-- Text segment --
- - - -

How has being a foster carer affected your life?
“For us, a lot of the experience we both have, such as the youth work I’ve done previously and what Della does as a pastoral leader at her school, has helped us to see that there a lot of diverse people out there and many misunderstood people.
Fostering enables you to see that in a completely different way, so you do see this diverse range of families, backgrounds, behaviours and all the rest of it. Fostering allows you to experience it first hand and it shapes your views and judgements. For me they change, and my views are not as hardened. It enables you to experience all those wonders.
For our grandchildren, the youngest can be more flippant and freer but the others have grown up with us being foster carers, so they are now understanding that actually there are so many different families who come from different places.
When you look back, you realise how privileged we are that we’re in a situation today to a) Be considered able to look after these young people and give them the stability they need but also, b) For our grandchildren to also see how privileged they are to be with their family, because it does mean so much.
A lot of the young people that come to us, their family, regardless of if they’re good, bad or indifferent, still mean an awful lot to them. That for me, still needs to be valued. Whether or not I agree with their parents’ views, one thing I hold onto, is that these young people really love their families. When fostering you learn, and realise, that you need to be able to put your personal values and feelings to one side to meet this young person’s priority.”
What are your highlights of fostering?
“Seeing a young person go off and fulfil want they want from life. That for us it’s the highlight and biggest reward we’ll get. Their achievements can all be different.
Some haven’t hit such grand heights, but they’ve hit the heights that are right for them and they’re now happy. We’ve had a young lady achieve degree here. Another has gone off to become an absolutely brilliant parent. One young person asked us to be godparents and that’s just brilliant. That breaks that myth and stereotype that its generational – just because they were in care, doesn’t mean their children will be. They can attach to their kids, just as well as anybody else.”
What do you find the most challenging part of fostering?
“It’s interesting because we all find different things challenging. I find teenagers nowhere near as challenging as 5-year-olds.
The biggest challenge we’ve found in fostering is knowing this young person in your house is not going anywhere quickly – you can’t say pack your bags and get out because I can’t handle the situation. It can be difficult to manage behaviour as well as your home, so you need to adapt yourself so you can learn to deescalate any potential situation that may arise. We understand challenging behaviour to be a form of communication and it’s our challenge to find out what is driving the behaviour. It could be a problem with a parent, school, friend or something we are doing, but if we find out what’s causing the behaviour we can usually de-escalate the situation and move things forward.
When I was working as a youth worker, you’d come across some people who would vent their frustration in very challenging ways. You can manage that in as much as you are managing solely their behaviour as well as trying to protect what and who is in your home. Prevention is better than cure and so having that open dialogue is really important. I tell them that if they think what I’m doing or saying is unreasonable, please let me know and we can see what we can do. I can’t always promise change, but I will promise a young person I will listen and whatever reasonable adjustments I can make, I will make. Early intervention prevents big scenarios so that’s why we have an open dialogue. I don’t doubt that we’re unreasonable at times, we’re all human.”
What advice would you give to people considering fostering?
“Give it a go. Go through the process because your assessment will help you know if you are ready for it. The Form F can be challenging; it’s intrusive but actually quite cathartic and therapeutic. Some of the things being raised in my past has allowed a space for me to openly speak about it. You will, during your journey, learn if fostering is right for you or not, so try it. You have nothing to lose, but everything to gain.”

- - - -

-- Data block --
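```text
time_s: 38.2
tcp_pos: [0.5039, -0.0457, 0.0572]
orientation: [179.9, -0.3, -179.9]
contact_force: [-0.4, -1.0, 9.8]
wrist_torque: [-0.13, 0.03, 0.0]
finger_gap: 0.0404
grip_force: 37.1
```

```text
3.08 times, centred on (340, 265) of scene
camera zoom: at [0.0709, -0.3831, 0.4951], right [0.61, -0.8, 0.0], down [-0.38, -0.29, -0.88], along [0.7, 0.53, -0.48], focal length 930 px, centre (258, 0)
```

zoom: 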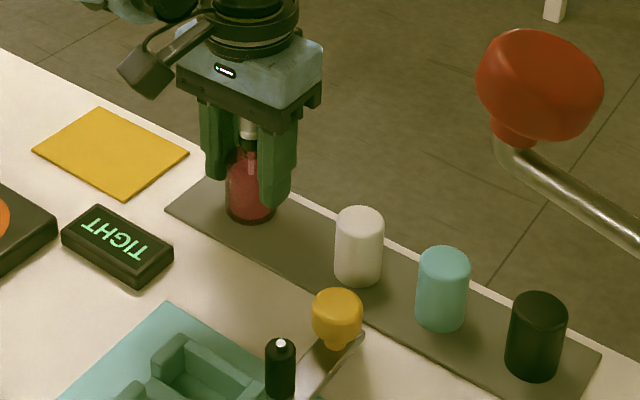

- - - -

-- Task requirements --
Reproduce the wording of the text segment between "How has being" and "many misunderstood people.", with both ends included.

-- Result of the exercise --
How has being a foster carer affected your life?
“For us, a lot of the experience we both have, such as the youth work I’ve done previously and what Della does as a pastoral leader at her school, has helped us to see that there a lot of diverse people out there and many misunderstood people.